----- Source records

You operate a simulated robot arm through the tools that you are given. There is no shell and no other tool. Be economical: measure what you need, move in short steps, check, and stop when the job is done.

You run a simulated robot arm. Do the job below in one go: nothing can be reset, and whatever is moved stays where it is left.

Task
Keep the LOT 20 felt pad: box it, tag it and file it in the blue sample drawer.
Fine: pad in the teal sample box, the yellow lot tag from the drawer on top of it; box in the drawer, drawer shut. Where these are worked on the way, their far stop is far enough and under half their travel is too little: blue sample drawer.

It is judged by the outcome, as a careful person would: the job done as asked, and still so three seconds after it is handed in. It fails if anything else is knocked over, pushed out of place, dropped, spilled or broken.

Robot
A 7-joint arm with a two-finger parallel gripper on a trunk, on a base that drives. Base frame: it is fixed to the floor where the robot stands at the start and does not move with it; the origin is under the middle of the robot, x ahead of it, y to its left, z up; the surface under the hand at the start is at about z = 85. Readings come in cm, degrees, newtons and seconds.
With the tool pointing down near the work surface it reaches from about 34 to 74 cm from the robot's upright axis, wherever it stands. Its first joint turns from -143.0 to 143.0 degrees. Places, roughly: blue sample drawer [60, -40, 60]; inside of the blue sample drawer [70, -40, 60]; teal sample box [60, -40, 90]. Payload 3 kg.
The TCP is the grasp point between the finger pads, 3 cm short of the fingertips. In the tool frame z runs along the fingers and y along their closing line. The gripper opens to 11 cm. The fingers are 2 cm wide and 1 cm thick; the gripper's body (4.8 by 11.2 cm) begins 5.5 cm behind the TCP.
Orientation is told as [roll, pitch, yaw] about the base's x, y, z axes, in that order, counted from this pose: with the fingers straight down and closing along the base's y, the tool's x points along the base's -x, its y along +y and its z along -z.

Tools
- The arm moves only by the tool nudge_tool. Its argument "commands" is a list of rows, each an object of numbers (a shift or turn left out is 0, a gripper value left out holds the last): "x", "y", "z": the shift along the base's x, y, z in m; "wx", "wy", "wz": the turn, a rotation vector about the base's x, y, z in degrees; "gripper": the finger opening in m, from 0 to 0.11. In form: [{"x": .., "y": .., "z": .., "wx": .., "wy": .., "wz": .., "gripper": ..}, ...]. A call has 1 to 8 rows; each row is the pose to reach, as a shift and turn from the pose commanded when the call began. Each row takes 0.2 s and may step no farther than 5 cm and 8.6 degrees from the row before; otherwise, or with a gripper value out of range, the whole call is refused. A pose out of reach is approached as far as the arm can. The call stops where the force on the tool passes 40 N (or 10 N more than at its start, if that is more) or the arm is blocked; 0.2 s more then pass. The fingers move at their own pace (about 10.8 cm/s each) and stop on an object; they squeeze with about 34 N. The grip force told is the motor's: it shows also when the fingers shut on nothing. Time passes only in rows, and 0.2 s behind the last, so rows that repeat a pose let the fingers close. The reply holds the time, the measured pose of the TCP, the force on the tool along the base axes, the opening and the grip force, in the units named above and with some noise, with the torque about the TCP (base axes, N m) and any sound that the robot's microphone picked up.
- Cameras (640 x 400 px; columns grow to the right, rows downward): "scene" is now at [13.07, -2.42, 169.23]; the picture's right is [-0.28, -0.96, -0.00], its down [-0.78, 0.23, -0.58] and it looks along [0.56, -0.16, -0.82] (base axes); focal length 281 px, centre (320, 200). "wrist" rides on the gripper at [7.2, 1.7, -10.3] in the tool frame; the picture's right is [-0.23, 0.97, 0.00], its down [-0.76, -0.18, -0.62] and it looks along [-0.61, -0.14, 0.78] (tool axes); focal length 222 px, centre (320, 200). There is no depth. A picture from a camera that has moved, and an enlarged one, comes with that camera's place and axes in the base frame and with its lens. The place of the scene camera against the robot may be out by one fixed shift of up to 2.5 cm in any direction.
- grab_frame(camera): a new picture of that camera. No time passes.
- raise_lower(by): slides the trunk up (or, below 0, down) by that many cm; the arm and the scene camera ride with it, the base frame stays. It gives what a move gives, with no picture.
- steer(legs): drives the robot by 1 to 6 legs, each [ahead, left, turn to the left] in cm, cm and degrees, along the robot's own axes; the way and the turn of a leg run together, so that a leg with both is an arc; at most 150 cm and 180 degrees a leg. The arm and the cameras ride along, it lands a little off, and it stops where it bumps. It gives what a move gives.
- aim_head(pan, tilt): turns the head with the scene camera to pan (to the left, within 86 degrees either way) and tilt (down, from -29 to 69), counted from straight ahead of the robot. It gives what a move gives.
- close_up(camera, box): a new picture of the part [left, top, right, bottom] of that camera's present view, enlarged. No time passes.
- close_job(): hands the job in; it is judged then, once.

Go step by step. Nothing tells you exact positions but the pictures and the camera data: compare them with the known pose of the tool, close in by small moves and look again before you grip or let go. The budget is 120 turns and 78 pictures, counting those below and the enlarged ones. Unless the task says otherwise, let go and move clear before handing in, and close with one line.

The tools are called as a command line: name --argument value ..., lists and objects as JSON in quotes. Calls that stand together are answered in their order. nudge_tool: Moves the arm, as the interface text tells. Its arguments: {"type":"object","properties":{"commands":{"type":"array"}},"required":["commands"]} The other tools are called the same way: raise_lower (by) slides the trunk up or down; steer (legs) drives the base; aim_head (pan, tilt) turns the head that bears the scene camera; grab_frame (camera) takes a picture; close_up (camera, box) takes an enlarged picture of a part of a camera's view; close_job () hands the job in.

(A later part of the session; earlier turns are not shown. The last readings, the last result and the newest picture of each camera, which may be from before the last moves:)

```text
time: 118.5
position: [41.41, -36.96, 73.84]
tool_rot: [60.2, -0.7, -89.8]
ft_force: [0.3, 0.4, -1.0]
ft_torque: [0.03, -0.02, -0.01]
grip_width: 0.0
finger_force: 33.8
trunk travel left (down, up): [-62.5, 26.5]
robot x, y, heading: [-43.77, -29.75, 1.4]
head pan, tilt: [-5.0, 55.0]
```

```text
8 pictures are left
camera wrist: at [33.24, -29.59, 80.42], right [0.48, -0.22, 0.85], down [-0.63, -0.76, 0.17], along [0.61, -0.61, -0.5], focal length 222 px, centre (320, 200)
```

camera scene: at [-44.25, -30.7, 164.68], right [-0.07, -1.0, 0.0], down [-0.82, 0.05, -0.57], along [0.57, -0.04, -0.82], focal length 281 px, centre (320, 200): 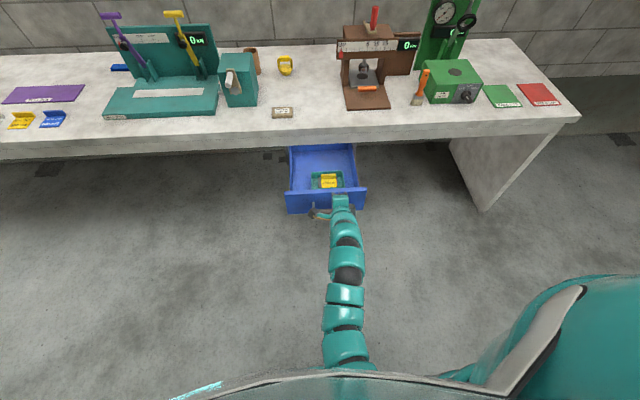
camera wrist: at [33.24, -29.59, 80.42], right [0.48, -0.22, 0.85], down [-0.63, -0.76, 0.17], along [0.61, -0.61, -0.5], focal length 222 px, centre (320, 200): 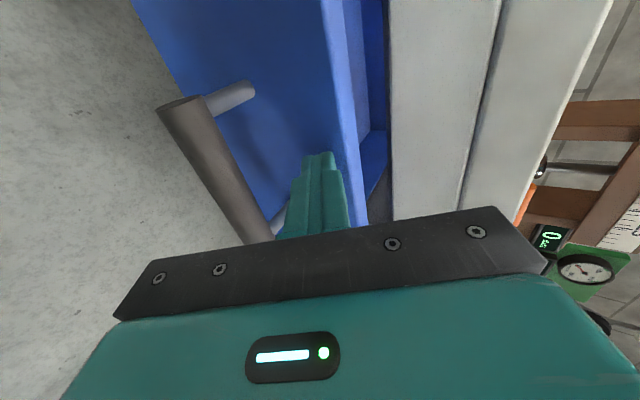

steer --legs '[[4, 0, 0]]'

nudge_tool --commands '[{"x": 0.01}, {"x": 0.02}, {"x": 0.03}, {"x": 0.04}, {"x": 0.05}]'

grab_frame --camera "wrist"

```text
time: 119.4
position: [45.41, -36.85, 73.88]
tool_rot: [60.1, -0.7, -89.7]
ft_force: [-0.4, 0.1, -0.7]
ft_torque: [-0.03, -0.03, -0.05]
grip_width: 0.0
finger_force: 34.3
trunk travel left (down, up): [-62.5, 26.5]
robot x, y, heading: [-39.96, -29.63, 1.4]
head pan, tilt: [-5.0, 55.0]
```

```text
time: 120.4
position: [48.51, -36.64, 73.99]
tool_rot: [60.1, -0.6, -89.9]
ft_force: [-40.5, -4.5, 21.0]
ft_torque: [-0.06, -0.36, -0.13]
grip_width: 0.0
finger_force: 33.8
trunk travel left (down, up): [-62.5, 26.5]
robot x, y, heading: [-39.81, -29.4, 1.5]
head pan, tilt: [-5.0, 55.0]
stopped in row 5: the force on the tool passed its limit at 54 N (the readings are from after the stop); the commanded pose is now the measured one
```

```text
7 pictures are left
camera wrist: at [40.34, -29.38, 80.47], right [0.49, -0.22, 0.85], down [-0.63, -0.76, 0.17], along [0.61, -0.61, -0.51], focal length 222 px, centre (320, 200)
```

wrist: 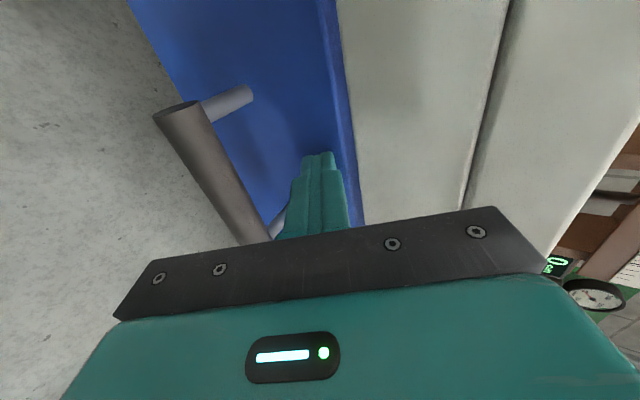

----------
----- Source records

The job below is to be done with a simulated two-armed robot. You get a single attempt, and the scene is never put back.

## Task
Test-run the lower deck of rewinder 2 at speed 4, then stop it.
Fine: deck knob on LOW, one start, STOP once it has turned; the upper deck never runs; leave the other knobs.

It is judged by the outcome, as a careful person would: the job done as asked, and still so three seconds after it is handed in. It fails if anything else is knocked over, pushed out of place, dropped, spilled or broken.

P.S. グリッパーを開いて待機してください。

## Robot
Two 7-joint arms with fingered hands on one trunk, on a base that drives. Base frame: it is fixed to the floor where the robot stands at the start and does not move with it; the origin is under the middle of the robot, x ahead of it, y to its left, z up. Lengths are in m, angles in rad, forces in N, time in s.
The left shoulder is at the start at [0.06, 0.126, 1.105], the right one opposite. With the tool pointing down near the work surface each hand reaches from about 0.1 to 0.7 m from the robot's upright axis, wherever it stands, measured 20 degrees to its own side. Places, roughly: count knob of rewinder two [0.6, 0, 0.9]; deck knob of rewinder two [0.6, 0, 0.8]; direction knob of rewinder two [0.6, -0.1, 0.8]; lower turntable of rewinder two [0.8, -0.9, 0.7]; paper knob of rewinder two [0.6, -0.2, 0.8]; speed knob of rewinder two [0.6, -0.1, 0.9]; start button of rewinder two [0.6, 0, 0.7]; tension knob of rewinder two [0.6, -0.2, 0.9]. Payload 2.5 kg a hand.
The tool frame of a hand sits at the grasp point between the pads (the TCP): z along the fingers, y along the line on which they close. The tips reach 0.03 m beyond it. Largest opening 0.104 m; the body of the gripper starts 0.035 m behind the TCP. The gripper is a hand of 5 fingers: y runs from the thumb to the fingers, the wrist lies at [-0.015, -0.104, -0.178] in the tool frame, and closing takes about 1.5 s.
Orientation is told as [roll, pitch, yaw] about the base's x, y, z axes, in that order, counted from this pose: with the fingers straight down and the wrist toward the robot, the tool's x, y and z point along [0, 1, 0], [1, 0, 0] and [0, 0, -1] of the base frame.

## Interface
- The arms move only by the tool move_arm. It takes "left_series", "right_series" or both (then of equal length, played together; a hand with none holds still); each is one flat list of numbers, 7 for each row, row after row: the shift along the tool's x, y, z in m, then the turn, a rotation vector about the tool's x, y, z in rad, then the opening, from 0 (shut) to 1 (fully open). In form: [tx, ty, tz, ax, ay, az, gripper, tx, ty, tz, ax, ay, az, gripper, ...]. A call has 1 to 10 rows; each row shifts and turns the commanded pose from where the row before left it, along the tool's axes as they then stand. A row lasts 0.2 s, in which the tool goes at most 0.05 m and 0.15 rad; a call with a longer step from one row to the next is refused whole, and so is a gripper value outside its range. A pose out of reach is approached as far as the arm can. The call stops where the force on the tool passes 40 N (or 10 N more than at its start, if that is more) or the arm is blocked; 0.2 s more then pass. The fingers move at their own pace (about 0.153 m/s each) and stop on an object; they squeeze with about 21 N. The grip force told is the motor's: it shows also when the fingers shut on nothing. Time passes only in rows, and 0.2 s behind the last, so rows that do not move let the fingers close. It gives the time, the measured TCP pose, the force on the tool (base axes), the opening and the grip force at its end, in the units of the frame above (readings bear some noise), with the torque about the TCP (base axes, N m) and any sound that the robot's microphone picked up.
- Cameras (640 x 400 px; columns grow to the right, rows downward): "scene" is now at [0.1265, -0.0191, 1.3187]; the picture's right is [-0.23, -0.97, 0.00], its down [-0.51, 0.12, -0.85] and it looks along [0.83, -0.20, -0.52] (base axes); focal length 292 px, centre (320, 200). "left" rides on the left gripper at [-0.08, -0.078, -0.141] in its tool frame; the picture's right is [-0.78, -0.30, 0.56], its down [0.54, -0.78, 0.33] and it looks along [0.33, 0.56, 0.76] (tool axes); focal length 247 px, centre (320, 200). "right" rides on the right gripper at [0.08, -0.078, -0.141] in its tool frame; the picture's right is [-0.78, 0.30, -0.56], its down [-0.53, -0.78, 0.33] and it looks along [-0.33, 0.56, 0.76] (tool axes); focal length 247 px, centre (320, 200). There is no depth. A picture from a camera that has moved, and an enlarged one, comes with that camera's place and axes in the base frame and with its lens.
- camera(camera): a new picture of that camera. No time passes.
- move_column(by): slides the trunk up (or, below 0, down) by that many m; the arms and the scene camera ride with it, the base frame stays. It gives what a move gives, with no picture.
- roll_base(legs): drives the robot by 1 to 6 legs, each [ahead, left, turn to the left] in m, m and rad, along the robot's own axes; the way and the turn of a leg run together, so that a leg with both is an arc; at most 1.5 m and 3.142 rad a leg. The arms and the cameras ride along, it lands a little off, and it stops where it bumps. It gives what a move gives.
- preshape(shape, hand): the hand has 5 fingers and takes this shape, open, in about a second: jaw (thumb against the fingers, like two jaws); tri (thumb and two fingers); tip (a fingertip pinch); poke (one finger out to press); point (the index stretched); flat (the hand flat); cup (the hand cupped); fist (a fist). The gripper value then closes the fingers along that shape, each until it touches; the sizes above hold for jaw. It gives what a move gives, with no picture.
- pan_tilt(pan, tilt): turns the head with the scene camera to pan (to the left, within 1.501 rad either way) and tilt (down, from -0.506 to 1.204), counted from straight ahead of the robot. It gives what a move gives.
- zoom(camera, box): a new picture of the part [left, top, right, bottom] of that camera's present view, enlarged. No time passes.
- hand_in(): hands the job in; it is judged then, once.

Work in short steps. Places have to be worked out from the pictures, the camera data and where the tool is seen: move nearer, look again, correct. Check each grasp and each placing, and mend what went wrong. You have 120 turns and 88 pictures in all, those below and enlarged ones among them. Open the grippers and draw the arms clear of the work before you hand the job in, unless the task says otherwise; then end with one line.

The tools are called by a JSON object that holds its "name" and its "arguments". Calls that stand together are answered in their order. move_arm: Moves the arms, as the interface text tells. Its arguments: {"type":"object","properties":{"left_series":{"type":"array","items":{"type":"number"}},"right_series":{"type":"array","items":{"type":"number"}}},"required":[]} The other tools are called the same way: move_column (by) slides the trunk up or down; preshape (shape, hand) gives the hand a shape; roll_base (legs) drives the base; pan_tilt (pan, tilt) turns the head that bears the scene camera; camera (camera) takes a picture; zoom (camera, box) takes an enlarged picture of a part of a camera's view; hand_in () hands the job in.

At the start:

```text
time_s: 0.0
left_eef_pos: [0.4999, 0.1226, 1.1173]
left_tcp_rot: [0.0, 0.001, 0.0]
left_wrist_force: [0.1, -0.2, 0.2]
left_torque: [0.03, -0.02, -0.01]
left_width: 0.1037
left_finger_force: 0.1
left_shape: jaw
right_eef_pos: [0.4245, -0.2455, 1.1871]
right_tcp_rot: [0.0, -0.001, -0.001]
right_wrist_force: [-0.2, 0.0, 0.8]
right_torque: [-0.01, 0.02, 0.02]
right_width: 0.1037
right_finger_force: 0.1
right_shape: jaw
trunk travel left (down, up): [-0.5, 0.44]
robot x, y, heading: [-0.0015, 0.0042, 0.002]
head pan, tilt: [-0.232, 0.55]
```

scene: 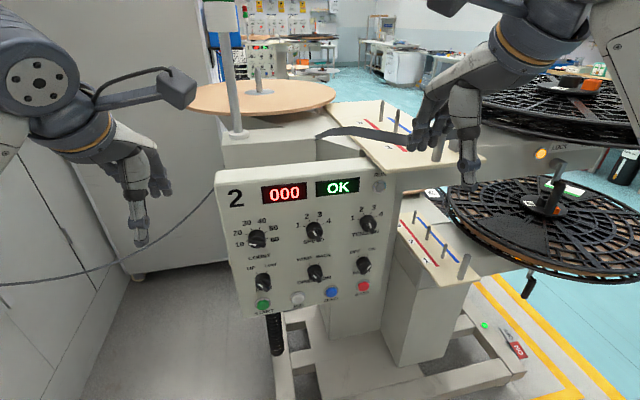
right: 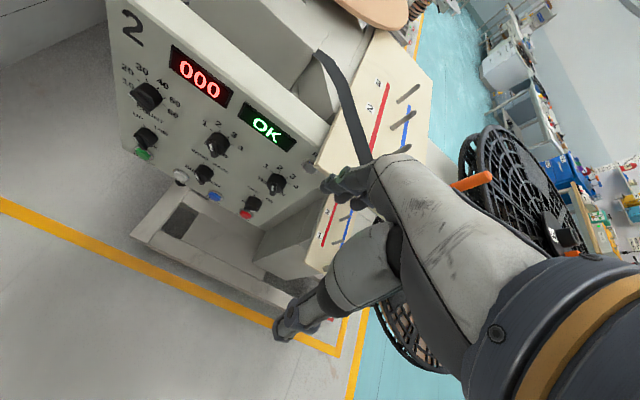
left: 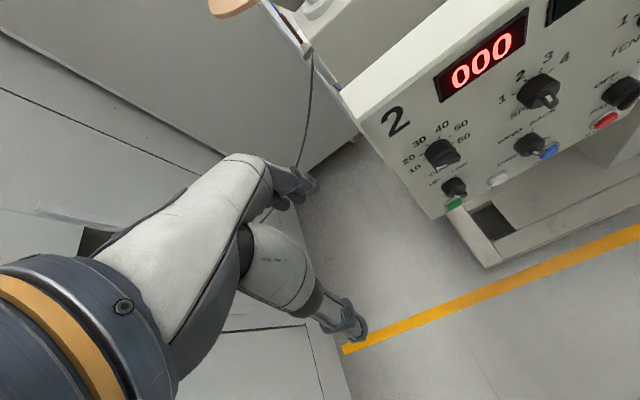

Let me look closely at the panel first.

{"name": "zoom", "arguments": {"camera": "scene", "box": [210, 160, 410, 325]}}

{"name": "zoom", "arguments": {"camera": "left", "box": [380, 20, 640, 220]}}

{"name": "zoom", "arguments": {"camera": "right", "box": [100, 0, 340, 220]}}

----------

Written request
State how many lines of the listing include the word "once". Reply with the number alone.

Complete response
3